TASK DIRECTIONS: Identify all lines of the data containing the string "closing" and copy them.

══ INFORMATION SUPPLIED ══

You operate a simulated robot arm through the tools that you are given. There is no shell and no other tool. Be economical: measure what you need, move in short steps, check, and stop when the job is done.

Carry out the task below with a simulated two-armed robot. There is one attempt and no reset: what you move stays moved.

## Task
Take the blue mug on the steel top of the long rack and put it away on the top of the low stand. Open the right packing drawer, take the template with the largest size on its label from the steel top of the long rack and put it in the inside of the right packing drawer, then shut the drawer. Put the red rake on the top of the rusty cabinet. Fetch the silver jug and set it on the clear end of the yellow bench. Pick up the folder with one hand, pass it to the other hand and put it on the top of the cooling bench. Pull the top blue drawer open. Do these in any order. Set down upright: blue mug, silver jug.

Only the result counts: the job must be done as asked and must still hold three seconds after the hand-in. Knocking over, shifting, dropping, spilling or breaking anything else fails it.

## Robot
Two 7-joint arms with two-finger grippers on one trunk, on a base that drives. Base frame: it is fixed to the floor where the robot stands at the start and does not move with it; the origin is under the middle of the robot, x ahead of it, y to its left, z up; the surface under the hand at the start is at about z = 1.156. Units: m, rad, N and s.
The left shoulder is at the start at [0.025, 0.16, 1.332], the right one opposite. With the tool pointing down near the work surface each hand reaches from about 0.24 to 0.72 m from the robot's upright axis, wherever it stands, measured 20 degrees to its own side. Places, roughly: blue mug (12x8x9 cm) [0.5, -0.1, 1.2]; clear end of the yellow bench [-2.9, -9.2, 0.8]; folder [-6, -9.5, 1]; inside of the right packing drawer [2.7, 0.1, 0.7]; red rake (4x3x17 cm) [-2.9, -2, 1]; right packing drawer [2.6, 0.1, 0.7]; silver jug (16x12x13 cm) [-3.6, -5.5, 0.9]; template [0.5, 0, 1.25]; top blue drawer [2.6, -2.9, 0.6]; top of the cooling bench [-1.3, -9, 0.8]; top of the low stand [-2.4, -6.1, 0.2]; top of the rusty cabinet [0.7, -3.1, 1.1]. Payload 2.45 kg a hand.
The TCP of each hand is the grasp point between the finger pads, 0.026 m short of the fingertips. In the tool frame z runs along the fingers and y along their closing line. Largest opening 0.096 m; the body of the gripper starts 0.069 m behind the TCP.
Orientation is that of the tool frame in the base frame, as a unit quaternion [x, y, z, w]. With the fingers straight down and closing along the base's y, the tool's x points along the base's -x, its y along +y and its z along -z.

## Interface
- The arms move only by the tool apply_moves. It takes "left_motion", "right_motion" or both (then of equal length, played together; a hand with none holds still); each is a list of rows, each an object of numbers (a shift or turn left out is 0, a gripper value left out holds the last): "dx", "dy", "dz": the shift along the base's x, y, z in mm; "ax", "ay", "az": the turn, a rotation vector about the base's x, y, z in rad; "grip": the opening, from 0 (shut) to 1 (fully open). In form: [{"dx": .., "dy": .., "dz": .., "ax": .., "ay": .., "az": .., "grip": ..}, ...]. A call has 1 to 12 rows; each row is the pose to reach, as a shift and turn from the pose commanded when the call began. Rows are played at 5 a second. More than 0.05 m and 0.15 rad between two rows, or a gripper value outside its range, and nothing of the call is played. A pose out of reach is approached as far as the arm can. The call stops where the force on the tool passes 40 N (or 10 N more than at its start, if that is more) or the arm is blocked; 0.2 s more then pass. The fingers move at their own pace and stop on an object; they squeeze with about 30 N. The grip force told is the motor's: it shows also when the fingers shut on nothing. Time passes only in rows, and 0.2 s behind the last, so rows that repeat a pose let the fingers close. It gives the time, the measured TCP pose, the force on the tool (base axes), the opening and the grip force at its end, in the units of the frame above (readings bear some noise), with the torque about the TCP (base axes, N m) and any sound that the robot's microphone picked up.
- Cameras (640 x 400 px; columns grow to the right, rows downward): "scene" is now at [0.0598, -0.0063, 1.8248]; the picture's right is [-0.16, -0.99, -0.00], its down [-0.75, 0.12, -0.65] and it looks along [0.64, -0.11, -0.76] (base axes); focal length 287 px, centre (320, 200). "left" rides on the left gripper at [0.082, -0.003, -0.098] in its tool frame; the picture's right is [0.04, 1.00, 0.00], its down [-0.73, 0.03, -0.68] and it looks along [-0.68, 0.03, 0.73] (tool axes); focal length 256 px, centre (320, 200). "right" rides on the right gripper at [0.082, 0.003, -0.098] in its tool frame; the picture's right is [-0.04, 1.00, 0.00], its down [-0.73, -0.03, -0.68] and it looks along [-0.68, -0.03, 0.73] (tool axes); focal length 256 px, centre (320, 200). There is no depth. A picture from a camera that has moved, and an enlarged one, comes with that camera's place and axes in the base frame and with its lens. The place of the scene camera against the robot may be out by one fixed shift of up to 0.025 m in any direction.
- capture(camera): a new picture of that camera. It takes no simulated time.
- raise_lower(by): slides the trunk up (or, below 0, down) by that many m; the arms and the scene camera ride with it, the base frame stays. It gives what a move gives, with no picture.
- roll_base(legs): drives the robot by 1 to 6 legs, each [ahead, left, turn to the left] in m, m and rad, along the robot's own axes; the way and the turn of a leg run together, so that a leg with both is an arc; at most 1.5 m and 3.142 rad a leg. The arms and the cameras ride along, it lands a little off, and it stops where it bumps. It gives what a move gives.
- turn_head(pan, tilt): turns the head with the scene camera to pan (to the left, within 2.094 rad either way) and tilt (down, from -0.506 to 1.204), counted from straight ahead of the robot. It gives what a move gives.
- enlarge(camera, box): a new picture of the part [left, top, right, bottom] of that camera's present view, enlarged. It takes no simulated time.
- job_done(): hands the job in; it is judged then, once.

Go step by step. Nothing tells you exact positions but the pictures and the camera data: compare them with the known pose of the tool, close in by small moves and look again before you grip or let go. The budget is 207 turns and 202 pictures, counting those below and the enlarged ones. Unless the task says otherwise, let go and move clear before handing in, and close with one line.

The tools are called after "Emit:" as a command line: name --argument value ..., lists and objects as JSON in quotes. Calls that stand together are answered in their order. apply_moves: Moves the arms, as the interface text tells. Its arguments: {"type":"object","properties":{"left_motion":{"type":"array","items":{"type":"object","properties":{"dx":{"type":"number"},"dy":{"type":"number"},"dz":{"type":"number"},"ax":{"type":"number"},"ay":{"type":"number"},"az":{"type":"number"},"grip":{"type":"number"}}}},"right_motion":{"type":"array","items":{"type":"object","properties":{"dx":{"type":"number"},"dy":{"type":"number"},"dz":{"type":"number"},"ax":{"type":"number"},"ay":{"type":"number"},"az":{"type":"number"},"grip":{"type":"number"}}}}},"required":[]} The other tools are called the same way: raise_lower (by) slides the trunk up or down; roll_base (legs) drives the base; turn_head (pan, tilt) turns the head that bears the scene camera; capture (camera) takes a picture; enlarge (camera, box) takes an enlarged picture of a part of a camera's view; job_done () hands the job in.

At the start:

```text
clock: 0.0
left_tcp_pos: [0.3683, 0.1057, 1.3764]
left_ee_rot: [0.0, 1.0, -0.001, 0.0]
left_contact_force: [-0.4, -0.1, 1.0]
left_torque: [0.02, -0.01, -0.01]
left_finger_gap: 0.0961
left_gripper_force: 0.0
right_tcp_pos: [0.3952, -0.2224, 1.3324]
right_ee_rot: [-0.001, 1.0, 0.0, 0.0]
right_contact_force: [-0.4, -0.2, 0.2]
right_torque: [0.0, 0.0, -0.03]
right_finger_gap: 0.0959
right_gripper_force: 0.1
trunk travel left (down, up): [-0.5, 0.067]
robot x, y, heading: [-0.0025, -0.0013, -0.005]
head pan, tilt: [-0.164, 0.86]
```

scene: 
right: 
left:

═══

SOLUTION TO THE EXERCISE:
The TCP of each hand is the grasp point between the finger pads, 0.026 m short of the fingertips. In the tool frame z runs along the fingers and y along their closing line. Largest opening 0.096 m; the body of the gripper starts 0.069 m behind the TCP.
Orientation is that of the tool frame in the base frame, as a unit quaternion [x, y, z, w]. With the fingers straight down and closing along the base's y, the tool's x points along the base's -x, its y along +y and its z along -z.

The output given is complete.